▸ AIM
Write what comes next in the document extract.
--- start of DOCUMENT EXTRACT ---
EHRI International Workshop on Holocaust Art, An Essential Tool for the Methodology of Constructing a Historical Narrative, Yad Vashem, Jerusalem, 9 -11 February 2015

Events and Conferences

International Workshop, within the Framework of the European Holocaust Research Infrastructure (EHRI), supported by the European Commission

Details from the EHRI website as below:

We would like to invite you to participate in the international workshop on Holocaust Art to be held at Yad Vashem, Jerusalem on 9-11 February, 2015. 

Workshop Rationale

By his very function, the artist is the witness of freedom…. By his function he is engaged in the density of history, where man’s very flesh stifles.

Albert Camus, "The Artist as Witness of Freedom: The Independent Mind in an Age of Ideologies", Commentary Magazine, January 1949.

Camus' words quoted above assert the unique role of the recording of history by artists. Camus does not limit his observation to the visual arts; however, his emphasis on the negation of the abstract idols places the visual arts in a proper context, implying their unique role. 

Following this preamble, the ethical role of the witnesses of Holocaust atrocities have manifested in their commitment to record for the generations to come, forcing us to confront the horrors with our own eyes. By facing reality via the visual arts, the Holocaust no longer can be defined as indescribable; it constitutes a reaffirmation of the human experience by the mostly Jewish victims.

Visual account

This workshop is dedicated to the role of the visual arts in the attempt to build a historical narrative. Through an array of approaches, we will examine this phenomenon; namely, the subjective and objective inherent qualities of the artistic manifestation, which affords a vantage point to history not provided by any other tool. We will be examining art not as an embellishment, a beautification or an illustrative agent; but rather as, at times, the one and only visual account of an historical event.

With the advance of time and the introduction of photography, art was given a lower case presence in the recording of the annals.

Integrating the visual

Indeed these visuals, at times intimate and fragile, and extremely personal, are to be viewed as important documents, written by means of artistic expression rather than with words. They are there for us to decipher and use as a most valuable tool for comprehending the inconceivable reality of the Holocaust.

When this approach is validated, then we are faced with the mission of building a comprehensive methodology for integrating the visual into research and education about the Holocaust. The workshop will promote a discussion on seeking the means and ways of implementing this approach in museums, classrooms and research.

"And they [the artists] will then know that this singular vocation creates for them the most overwhelming of brotherhoods, which, through all the ages of the intelligence, has never stopped struggling to affirm against the abstractions of history that which exceeds history, and that is the flesh, be it suffering or be it happy."
--- end of DOCUMENT EXTRACT ---
--- start of RAW DATA ---
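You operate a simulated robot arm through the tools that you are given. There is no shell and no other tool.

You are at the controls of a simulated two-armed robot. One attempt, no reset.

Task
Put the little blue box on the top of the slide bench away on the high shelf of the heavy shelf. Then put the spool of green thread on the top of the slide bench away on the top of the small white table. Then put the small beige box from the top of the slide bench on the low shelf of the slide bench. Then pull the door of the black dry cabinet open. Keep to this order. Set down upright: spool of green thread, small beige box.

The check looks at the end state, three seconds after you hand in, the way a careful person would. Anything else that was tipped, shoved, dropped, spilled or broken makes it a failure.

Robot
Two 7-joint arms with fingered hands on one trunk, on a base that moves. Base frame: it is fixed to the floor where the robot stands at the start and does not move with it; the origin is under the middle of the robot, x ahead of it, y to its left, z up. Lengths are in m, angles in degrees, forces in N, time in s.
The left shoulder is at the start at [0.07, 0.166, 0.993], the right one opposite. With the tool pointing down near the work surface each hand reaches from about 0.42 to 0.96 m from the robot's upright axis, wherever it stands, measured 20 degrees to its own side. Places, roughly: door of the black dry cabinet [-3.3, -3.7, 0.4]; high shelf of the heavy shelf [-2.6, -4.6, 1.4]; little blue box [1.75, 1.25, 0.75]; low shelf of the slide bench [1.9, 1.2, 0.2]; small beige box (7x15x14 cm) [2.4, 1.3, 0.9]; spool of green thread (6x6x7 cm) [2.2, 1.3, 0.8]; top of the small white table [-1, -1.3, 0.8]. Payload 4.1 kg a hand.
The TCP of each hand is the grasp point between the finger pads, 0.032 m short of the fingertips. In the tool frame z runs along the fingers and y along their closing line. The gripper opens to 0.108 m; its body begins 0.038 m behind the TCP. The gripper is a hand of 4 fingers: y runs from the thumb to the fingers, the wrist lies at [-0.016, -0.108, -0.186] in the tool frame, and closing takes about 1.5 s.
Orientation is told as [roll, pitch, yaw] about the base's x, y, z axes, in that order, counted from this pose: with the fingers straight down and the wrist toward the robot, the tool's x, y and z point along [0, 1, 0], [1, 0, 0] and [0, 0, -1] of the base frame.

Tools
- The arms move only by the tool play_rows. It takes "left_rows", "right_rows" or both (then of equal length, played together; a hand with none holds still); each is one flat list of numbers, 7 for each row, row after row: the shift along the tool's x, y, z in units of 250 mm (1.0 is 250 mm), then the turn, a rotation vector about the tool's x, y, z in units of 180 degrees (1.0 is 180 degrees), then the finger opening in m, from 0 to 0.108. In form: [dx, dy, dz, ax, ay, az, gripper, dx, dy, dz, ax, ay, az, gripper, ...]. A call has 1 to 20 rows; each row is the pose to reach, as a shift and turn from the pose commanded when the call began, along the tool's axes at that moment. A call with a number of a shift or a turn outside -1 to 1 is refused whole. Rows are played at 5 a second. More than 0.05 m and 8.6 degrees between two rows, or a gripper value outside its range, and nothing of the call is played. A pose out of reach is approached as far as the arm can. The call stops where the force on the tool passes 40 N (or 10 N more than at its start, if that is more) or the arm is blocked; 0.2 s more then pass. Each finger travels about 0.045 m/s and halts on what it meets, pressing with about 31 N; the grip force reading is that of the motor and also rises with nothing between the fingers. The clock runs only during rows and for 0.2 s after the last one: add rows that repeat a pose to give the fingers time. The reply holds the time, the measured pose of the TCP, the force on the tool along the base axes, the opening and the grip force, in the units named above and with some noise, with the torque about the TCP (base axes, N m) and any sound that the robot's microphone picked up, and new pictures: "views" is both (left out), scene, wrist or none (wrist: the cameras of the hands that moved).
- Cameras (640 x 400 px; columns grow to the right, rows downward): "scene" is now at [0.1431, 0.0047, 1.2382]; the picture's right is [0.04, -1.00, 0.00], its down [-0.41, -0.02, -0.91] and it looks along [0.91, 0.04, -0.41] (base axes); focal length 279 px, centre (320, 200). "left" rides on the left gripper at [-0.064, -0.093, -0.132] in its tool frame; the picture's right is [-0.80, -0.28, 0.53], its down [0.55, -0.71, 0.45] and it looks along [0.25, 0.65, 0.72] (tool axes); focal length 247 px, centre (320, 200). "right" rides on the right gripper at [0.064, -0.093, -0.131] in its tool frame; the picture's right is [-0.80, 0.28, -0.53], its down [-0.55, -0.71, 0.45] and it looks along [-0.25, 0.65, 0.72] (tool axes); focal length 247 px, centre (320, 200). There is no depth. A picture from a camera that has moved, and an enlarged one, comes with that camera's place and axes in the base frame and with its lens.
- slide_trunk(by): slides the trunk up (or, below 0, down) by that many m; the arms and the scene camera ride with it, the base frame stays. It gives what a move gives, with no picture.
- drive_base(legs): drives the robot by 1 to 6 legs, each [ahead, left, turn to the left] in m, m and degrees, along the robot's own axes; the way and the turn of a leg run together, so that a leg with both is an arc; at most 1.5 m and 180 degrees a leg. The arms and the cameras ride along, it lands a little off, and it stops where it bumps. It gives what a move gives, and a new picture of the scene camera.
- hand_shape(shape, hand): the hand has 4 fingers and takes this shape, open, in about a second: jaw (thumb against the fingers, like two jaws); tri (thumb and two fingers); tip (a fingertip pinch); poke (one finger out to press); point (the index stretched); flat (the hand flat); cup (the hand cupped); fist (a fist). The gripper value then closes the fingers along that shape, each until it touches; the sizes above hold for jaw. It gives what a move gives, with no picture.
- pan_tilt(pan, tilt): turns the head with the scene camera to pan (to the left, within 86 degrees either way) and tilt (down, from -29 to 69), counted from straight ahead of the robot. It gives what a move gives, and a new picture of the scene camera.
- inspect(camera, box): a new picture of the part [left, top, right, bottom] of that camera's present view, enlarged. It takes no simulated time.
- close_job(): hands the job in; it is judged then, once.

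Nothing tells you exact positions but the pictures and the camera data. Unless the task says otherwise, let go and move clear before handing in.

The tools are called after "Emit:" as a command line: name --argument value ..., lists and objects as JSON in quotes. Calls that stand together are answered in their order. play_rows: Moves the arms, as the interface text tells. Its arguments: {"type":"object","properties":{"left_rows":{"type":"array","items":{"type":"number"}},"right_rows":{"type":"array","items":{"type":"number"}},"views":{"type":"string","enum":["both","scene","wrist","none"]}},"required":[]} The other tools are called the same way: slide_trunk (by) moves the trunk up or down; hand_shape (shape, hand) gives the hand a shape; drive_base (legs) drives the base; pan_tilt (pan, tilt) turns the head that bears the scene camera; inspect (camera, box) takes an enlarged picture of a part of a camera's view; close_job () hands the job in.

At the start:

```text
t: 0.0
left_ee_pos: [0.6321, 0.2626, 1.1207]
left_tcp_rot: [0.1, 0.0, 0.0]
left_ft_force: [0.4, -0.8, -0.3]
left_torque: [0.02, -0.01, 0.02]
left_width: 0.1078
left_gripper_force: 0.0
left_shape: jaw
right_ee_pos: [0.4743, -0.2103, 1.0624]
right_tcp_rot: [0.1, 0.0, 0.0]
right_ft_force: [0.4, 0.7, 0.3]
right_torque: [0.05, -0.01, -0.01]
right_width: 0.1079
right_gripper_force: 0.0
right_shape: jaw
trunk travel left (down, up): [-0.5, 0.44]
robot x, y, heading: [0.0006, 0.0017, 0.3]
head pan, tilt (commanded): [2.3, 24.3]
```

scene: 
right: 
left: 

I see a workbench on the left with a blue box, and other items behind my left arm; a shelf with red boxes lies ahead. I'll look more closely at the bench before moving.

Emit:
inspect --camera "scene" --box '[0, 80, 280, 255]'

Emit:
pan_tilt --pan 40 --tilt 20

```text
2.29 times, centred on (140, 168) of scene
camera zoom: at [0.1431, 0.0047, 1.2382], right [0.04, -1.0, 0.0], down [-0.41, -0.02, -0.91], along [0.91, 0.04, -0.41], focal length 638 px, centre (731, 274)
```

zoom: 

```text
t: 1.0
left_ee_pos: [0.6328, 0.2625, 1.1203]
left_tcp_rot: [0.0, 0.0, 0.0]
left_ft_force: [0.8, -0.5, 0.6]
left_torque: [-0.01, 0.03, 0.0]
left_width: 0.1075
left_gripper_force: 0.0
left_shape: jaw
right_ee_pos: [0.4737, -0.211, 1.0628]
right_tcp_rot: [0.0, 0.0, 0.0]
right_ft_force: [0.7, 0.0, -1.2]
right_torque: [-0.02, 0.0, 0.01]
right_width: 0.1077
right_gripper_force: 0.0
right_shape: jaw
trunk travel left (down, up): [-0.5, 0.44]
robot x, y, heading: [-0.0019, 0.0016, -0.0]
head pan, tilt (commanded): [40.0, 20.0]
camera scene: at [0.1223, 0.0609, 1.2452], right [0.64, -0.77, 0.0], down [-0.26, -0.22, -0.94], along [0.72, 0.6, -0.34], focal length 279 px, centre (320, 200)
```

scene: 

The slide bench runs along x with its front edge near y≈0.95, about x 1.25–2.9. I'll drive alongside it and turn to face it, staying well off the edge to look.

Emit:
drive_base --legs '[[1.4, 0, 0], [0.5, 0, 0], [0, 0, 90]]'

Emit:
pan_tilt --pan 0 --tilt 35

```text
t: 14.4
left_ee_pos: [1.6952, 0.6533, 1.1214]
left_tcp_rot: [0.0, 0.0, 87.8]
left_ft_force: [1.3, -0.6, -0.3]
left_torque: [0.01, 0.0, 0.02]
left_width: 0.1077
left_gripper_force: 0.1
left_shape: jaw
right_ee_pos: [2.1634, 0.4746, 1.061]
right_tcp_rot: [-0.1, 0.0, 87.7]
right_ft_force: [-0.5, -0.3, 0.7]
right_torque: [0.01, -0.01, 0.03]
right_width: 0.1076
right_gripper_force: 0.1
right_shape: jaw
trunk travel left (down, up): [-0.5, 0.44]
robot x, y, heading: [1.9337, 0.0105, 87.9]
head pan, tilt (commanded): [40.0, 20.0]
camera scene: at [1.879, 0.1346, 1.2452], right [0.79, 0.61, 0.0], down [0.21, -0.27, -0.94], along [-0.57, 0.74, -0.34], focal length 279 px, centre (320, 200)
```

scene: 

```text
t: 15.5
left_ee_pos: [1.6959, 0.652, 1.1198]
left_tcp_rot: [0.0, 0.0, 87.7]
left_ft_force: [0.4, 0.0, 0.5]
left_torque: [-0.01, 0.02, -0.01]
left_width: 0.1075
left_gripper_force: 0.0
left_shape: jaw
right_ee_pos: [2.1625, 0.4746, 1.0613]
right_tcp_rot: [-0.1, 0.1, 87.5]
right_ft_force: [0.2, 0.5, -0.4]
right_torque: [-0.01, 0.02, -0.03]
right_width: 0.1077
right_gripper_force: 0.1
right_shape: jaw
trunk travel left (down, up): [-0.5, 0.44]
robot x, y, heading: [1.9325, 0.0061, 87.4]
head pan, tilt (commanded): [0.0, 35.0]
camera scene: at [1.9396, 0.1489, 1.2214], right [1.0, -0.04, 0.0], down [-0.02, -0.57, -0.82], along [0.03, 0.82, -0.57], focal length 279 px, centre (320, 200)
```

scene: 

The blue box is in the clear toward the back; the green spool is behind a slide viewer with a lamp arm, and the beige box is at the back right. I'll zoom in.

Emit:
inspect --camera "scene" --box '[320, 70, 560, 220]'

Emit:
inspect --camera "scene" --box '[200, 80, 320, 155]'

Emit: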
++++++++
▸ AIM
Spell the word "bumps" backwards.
--- end of RAW DATA ---
▸ EXERCISE RESPONSE
Albert Camus, Ibid.

Call for Papers

Proposals are now invited for individual presentations, participation in round tables, or workshop sessions.

Topics of interest include but are not limited to:

1. Art and the Holocaust

  • What is Holocaust Art? Setting the stage
  • Holocaust Art – validity of first hand/eye-witness testimony in the attempt to reconstruct the visual component of the historical occurrence
  • Jewish documentation projects vs. personal accounts
  • Art as a weapon against propaganda

2. Holocaust art - Methodology

  • Enlisting historical lexical elements in the cataloguing of Holocaust art
  • Art vs. photography – methodology of comparison
  • Integration of art in the narrative of museums of history – formulating methodologies
  • A methodology of dissemination: The post Holocaust Jewish Historical Commissions and the enlistment of art as a promulgation tool
  • Nazi Art Looting– Building a methodology for reconstructing the Nazi art confiscation apparatus, as part of the final solution

We are open also to suggestions for additional aspects within the general topic.

The workshop will be conducted in English. Translation from or to other languages will not be available.

If you are interested in giving an individual paper or participating in a round table discussion, please send a short 500 word proposal and a CV (including all relevant contact information) to: Hillel Solomon:

The deadline for submissions of proposals is December 22, 2014 Notification of acceptance will be sent via email by January 10, 2015.

Subsidies will be available to participants in accordance with European Commission guidelines and the EHRI project budget.


Proposals send to:

Questions on administrative matters send to:

Download the Call for Papers Holocaust Art

Launched in November 2010, EHRI is dedicated to opening up collections related to Holocaust history within a web-based environment with the purpose of generating a creative exchange of knowledge and views between professionals in various subfields of Holocaust research and documentation.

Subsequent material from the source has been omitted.